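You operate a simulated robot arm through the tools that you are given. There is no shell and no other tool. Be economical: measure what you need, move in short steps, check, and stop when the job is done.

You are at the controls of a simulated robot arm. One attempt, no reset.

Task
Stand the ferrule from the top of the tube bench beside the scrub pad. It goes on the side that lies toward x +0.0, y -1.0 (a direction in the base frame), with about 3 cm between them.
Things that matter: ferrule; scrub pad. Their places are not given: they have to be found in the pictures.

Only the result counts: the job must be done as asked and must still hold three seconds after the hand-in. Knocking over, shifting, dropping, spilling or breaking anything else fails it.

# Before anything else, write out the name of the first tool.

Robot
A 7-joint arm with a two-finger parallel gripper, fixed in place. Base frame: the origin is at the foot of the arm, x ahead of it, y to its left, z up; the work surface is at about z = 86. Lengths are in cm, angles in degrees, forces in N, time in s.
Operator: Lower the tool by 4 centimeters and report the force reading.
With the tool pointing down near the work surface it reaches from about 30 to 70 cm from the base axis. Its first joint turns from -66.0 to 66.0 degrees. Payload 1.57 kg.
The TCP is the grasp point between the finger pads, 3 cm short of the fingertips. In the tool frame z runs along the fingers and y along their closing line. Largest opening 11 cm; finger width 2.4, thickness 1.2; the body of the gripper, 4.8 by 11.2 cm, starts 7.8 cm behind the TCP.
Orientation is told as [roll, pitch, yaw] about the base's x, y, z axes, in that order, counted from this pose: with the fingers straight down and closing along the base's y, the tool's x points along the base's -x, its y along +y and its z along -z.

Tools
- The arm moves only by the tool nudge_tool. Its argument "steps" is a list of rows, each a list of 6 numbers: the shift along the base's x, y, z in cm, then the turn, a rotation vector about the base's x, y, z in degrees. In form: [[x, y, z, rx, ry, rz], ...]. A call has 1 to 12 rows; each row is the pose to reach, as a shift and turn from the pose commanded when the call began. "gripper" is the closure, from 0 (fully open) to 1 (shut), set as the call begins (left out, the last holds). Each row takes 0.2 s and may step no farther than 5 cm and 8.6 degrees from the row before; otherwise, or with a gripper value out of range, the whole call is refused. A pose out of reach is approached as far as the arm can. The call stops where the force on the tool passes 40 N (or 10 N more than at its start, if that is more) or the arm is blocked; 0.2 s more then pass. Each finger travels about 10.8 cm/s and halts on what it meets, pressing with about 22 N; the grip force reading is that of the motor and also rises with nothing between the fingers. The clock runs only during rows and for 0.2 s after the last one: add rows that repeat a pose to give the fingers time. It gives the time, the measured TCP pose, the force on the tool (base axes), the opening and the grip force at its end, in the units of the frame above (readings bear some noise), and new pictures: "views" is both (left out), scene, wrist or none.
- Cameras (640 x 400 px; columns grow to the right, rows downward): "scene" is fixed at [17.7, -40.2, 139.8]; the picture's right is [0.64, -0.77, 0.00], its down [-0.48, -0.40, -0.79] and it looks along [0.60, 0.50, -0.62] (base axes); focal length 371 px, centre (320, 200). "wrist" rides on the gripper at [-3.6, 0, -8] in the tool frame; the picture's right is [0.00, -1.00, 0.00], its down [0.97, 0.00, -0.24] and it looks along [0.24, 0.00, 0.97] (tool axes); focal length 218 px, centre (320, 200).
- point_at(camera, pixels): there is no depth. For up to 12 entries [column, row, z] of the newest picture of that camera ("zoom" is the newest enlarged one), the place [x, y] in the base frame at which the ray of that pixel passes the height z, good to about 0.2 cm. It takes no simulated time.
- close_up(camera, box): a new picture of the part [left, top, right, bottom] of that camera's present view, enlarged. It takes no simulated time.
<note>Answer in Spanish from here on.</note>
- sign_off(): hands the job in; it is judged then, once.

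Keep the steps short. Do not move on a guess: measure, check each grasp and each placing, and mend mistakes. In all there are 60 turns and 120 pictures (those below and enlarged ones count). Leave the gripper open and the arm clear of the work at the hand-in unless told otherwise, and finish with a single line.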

═══

- _Exercise aim_:
Make an exact copy of every line in the data.

- _Result of this exercise_:
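You operate a simulated robot arm through the tools that you are given. There is no shell and no other tool. Be economical: measure what you need, move in short steps, check, and stop when the job is done.

You are at the controls of a simulated robot arm. One attempt, no reset.

Task
Stand the ferrule from the top of the tube bench beside the scrub pad. It goes on the side that lies toward x +0.0, y -1.0 (a direction in the base frame), with about 3 cm between them.
Things that matter: ferrule; scrub pad. Their places are not given: they have to be found in the pictures.

Only the result counts: the job must be done as asked and must still hold three seconds after the hand-in. Knocking over, shifting, dropping, spilling or breaking anything else fails it.

# Before anything else, write out the name of the first tool.

Robot
A 7-joint arm with a two-finger parallel gripper, fixed in place. Base frame: the origin is at the foot of the arm, x ahead of it, y to its left, z up; the work surface is at about z = 86. Lengths are in cm, angles in degrees, forces in N, time in s.
Operator: Lower the tool by 4 centimeters and report the force reading.
With the tool pointing down near the work surface it reaches from about 30 to 70 cm from the base axis. Its first joint turns from -66.0 to 66.0 degrees. Payload 1.57 kg.
The TCP is the grasp point between the finger pads, 3 cm short of the fingertips. In the tool frame z runs along the fingers and y along their closing line. Largest opening 11 cm; finger width 2.4, thickness 1.2; the body of the gripper, 4.8 by 11.2 cm, starts 7.8 cm behind the TCP.
Orientation is told as [roll, pitch, yaw] about the base's x, y, z axes, in that order, counted from this pose: with the fingers straight down and closing along the base's y, the tool's x points along the base's -x, its y along +y and its z along -z.

Tools
- The arm moves only by the tool nudge_tool. Its argument "steps" is a list of rows, each a list of 6 numbers: the shift along the base's x, y, z in cm, then the turn, a rotation vector about the base's x, y, z in degrees. In form: [[x, y, z, rx, ry, rz], ...]. A call has 1 to 12 rows; each row is the pose to reach, as a shift and turn from the pose commanded when the call began. "gripper" is the closure, from 0 (fully open) to 1 (shut), set as the call begins (left out, the last holds). Each row takes 0.2 s and may step no farther than 5 cm and 8.6 degrees from the row before; otherwise, or with a gripper value out of range, the whole call is refused. A pose out of reach is approached as far as the arm can. The call stops where the force on the tool passes 40 N (or 10 N more than at its start, if that is more) or the arm is blocked; 0.2 s more then pass. Each finger travels about 10.8 cm/s and halts on what it meets, pressing with about 22 N; the grip force reading is that of the motor and also rises with nothing between the fingers. The clock runs only during rows and for 0.2 s after the last one: add rows that repeat a pose to give the fingers time. It gives the time, the measured TCP pose, the force on the tool (base axes), the opening and the grip force at its end, in the units of the frame above (readings bear some noise), and new pictures: "views" is both (left out), scene, wrist or none.
- Cameras (640 x 400 px; columns grow to the right, rows downward): "scene" is fixed at [17.7, -40.2, 139.8]; the picture's right is [0.64, -0.77, 0.00], its down [-0.48, -0.40, -0.79] and it looks along [0.60, 0.50, -0.62] (base axes); focal length 371 px, centre (320, 200). "wrist" rides on the gripper at [-3.6, 0, -8] in the tool frame; the picture's right is [0.00, -1.00, 0.00], its down [0.97, 0.00, -0.24] and it looks along [0.24, 0.00, 0.97] (tool axes); focal length 218 px, centre (320, 200).
- point_at(camera, pixels): there is no depth. For up to 12 entries [column, row, z] of the newest picture of that camera ("zoom" is the newest enlarged one), the place [x, y] in the base frame at which the ray of that pixel passes the height z, good to about 0.2 cm. It takes no simulated time.
- close_up(camera, box): a new picture of the part [left, top, right, bottom] of that camera's present view, enlarged. It takes no simulated time.
<note>Answer in Spanish from here on.</note>
- sign_off(): hands the job in; it is judged then, once.

Keep the steps short. Do not move on a guess: measure, check each grasp and each placing, and mend mistakes. In all there are 60 turns and 120 pictures (those below and enlarged ones count). Leave the gripper open and the arm clear of the work at the hand-in unless told otherwise, and finish with a single line.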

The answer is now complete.